Что до г-на Поля Дежардена, то его уж никак не упрекнешь в чрезмерном легкомыслии и жизнерадостности. Думаю, он не прогневается, если я скажу, что он больше походит на апостола, нежели на критика. Это человек изысканного ума, но прежде всего — это пророк. Он суров. Он хочет, чтобы перестали писать. Для него литература подобна апокалипсическому зверю. Удачно написанная фраза кажется ему угрозой обществу. Он напоминает мне мрачного Тертуллиана, который утверждал, что пресвятая дева никогда не была красивой, в противном случае она возбуждала бы желание, чего нельзя себе представить. По мнению г-на Поля Дежардена, любой стиль — это зло.

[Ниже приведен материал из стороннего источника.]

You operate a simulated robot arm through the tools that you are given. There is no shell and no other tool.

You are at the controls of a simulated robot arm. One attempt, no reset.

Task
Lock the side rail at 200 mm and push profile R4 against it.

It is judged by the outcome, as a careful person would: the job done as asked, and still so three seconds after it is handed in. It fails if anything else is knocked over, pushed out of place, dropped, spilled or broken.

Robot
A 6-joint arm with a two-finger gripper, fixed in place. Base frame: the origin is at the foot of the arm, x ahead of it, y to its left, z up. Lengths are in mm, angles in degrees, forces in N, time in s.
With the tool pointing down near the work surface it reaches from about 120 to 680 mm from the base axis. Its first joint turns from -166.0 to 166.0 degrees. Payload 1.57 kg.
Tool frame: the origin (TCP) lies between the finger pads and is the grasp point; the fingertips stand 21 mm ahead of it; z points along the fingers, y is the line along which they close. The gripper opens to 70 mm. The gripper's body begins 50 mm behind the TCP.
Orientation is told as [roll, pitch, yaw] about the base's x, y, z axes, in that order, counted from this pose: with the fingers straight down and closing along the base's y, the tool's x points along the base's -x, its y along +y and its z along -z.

И все-таки у г-на Поля Дежардена есть стиль, — это только подтверждает, что человеческая душа являет собой бездну противоречий. При таких настроениях излишне спрашивать у него, какого он держится мнения о предметах столь легкомысленных и мирских, как литература. Он отнюдь не критикует, он беззлобно предает анафеме. Бледный и меланхоличный, он шествует, с умилением разбрасывая проклятия. В силу каких превратностей судьбы пала на него часть обвинений, выдвинутых против меня в то самое время, когда он в своих статьях и лекциях заявляет, что я бесплодная смоковница из Священного писания? Не должен ли он, трепеща от ужаса, крикнуть тому, кто обвиняет нас обоих:
— Judica me, et discerne causammeam de gente non sancta![148]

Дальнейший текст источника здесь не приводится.